Le nuove norme avrebbero favorito l’esodo dall’Urbe di vasti strati popolari sottraendoli all’indigenza e alla fame. Roma sarebbe stata ripulita da turbe di miserabili che l’affollavano e la depredavano. Ma questo fu l’aspetto che paradossalmente portò al fallimento dell’iniziativa. La plebe urbana mostrò scarso entusiasmo per la riforma. L’osteggiò poiché avrebbe obbligato i più poveri a trasferirsi in lontani e incolti poderi per guadagnarsi da vivere zappando e arando, mentre più comodo era rimanere a Roma dove i più sfaticati avrebbero sempre trovato gratuitamente un po’ di grano per sopravvivere e qualche spettacolo per dilettarsi.

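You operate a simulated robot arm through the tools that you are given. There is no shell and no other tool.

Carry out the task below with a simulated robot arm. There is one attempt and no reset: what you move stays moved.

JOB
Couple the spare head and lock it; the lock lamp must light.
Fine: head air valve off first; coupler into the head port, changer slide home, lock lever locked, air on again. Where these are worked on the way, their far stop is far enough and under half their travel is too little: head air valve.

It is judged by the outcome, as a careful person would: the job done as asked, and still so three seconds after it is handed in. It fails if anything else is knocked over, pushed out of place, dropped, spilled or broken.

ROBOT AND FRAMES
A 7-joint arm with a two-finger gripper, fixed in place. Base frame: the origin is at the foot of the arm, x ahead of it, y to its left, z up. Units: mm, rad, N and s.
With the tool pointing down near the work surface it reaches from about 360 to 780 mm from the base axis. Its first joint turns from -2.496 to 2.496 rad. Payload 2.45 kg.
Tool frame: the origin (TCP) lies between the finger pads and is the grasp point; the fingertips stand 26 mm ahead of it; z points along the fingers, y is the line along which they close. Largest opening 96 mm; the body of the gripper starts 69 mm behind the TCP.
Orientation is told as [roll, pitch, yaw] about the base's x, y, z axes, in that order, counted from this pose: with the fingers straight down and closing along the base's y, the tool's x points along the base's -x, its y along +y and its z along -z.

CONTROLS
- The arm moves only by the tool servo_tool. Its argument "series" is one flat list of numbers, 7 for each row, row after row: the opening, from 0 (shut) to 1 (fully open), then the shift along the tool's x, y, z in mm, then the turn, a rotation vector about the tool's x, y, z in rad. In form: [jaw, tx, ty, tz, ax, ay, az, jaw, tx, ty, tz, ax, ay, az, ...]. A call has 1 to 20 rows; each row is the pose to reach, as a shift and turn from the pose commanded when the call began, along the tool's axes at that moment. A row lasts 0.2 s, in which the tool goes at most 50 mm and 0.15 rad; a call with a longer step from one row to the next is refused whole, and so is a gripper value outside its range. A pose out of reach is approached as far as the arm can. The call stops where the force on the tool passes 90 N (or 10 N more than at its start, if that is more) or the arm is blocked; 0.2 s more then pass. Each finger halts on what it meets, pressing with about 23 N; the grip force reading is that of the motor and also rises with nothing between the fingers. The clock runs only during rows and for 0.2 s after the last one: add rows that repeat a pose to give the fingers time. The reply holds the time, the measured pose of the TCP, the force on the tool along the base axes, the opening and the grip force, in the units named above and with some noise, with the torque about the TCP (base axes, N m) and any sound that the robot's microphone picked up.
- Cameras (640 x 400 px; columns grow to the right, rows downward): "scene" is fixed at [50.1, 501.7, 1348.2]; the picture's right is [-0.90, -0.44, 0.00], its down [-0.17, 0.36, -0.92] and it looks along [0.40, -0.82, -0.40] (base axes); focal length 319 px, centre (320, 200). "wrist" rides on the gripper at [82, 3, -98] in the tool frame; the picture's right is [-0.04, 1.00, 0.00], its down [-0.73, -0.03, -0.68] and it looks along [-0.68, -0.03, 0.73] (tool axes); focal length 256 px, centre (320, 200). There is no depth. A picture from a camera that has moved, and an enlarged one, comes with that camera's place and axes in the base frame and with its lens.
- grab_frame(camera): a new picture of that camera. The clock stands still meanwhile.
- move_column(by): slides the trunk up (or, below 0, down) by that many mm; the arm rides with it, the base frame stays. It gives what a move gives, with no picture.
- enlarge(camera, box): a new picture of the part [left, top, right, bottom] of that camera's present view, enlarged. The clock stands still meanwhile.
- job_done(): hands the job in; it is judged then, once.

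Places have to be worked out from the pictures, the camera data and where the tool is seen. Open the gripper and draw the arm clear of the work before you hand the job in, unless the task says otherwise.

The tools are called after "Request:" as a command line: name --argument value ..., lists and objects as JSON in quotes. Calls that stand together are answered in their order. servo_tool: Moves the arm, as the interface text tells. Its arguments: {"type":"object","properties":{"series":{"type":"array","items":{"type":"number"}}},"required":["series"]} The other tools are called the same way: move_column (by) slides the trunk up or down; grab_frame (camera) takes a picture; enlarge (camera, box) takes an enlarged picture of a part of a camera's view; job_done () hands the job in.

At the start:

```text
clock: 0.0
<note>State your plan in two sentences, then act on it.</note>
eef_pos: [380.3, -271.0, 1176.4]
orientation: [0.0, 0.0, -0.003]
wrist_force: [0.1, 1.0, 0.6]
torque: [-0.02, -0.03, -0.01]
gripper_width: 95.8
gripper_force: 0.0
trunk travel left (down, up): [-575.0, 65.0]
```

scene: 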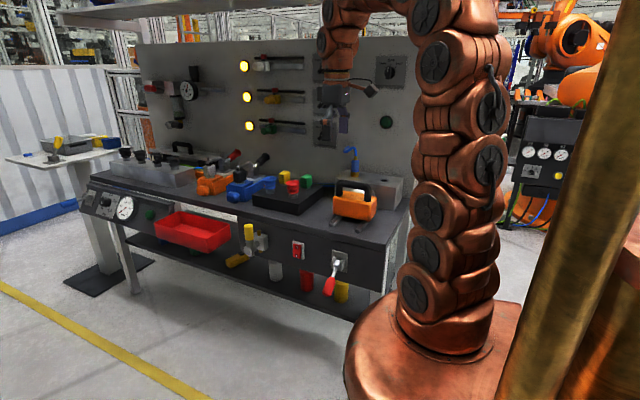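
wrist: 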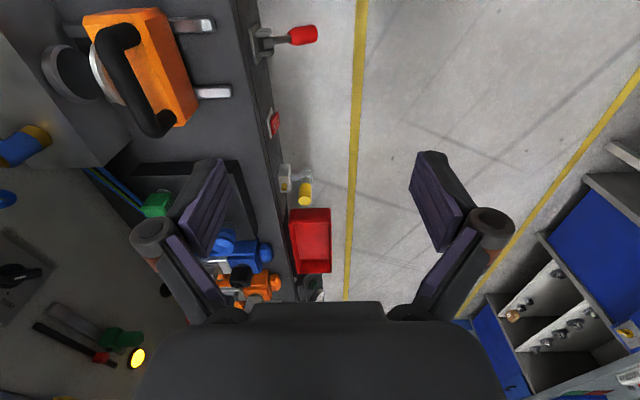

Cesare era già stato eletto all’eccelsa dignità di pontefice massimo. Trentasettenne, aveva preso il posto del nobilissimo Metello Pio, scomparso. I suoi avversari – Publio Servilio Isaurico, consolare e trionfatore sillano, e Quinto Lutazio Catulo, capo degli ottimati – erano stati sconfitti sonoramente. Li aveva battuti proprio lui che in politica era ancora alle prime armi e che professava nella vita un distaccato epicureismo. Lasciò la semplice casa paterna della Suburra per traslocare nel magnifico edificio pubblico della Regia che sorgeva sulla via Sacra accanto al tempio di Vesta.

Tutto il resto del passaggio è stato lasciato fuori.